-- BEGIN --
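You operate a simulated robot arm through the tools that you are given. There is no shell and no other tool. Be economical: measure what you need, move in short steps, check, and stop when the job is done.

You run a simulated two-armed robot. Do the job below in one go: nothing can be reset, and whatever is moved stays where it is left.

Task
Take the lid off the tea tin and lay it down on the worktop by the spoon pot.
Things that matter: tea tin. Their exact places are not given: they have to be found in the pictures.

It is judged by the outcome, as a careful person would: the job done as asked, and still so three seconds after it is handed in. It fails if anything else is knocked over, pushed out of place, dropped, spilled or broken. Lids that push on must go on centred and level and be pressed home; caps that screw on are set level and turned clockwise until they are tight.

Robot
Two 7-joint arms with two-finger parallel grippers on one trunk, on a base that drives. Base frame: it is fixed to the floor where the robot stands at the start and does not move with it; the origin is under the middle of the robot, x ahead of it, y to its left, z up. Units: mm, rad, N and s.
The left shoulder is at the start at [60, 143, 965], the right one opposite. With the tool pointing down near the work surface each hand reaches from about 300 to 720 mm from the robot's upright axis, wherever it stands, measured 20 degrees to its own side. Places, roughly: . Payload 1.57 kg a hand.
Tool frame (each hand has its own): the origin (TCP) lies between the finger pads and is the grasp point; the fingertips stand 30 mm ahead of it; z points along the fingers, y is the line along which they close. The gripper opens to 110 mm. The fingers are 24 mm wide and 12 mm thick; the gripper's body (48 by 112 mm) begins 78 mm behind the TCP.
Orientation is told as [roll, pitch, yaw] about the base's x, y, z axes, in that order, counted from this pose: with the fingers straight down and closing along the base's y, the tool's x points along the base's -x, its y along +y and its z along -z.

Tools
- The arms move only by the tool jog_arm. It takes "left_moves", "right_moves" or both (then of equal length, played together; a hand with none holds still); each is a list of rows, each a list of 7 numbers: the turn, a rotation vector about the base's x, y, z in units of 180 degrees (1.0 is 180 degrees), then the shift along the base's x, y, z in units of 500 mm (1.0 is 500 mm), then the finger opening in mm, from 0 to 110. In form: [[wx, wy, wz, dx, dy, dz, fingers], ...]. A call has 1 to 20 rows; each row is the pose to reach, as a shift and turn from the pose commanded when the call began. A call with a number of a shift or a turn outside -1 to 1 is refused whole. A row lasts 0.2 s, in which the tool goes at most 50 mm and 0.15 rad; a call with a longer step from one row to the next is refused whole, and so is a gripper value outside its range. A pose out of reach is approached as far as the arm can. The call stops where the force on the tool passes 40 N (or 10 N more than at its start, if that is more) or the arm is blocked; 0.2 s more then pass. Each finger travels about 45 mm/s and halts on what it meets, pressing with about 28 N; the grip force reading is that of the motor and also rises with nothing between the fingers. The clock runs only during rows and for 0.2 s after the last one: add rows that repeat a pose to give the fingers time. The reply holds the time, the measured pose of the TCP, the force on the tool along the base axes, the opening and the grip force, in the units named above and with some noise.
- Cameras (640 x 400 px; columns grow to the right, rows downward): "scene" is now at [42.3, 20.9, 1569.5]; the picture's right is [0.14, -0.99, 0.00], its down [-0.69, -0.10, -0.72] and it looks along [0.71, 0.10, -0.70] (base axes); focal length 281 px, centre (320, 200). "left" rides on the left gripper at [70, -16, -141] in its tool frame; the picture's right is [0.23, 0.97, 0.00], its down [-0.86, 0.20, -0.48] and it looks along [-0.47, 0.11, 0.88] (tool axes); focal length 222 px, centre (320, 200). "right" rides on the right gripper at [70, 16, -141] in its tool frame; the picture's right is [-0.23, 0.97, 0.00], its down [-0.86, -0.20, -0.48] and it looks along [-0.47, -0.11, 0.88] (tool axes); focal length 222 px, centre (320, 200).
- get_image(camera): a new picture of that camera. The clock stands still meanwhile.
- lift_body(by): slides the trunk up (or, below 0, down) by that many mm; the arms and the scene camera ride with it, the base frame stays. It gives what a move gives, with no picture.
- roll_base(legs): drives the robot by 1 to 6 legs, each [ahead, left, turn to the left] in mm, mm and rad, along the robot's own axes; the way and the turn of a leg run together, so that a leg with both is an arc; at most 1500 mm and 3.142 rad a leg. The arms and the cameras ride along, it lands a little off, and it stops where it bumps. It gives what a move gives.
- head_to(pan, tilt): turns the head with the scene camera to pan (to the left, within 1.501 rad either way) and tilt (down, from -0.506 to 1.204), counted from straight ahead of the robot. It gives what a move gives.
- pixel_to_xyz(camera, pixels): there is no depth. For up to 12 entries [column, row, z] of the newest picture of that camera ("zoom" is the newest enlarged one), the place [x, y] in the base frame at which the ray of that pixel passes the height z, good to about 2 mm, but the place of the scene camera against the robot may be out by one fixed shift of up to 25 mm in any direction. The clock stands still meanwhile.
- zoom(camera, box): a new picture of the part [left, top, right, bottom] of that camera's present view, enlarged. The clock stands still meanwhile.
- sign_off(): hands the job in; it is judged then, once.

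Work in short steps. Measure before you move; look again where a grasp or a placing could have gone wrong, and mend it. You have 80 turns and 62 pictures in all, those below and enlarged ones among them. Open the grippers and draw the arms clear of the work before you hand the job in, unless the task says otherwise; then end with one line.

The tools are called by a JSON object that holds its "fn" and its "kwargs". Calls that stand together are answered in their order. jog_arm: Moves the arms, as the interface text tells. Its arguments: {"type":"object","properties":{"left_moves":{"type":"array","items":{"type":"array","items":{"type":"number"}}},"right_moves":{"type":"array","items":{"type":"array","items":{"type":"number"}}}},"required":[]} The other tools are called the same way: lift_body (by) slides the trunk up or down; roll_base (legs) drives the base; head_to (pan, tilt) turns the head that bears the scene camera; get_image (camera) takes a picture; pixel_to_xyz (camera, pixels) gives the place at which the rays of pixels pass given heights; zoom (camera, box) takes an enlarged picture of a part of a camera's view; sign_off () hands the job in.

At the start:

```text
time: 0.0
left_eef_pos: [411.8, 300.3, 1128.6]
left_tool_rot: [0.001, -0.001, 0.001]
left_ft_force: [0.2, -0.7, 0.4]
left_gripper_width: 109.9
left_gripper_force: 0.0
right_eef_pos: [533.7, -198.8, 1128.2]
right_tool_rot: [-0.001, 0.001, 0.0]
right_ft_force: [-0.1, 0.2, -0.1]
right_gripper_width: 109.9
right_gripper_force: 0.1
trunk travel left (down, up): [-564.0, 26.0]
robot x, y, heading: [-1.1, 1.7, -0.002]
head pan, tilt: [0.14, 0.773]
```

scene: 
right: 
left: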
-- END --
◆ Exercise ◆
Copy out the lines that hold "have".

◆ The result ◆
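Things that matter: tea tin. Their exact places are not given: they have to be found in the pictures.
Work in short steps. Measure before you move; look again where a grasp or a placing could have gone wrong, and mend it. You have 80 turns and 62 pictures in all, those below and enlarged ones among them. Open the grippers and draw the arms clear of the work before you hand the job in, unless the task says otherwise; then end with one line.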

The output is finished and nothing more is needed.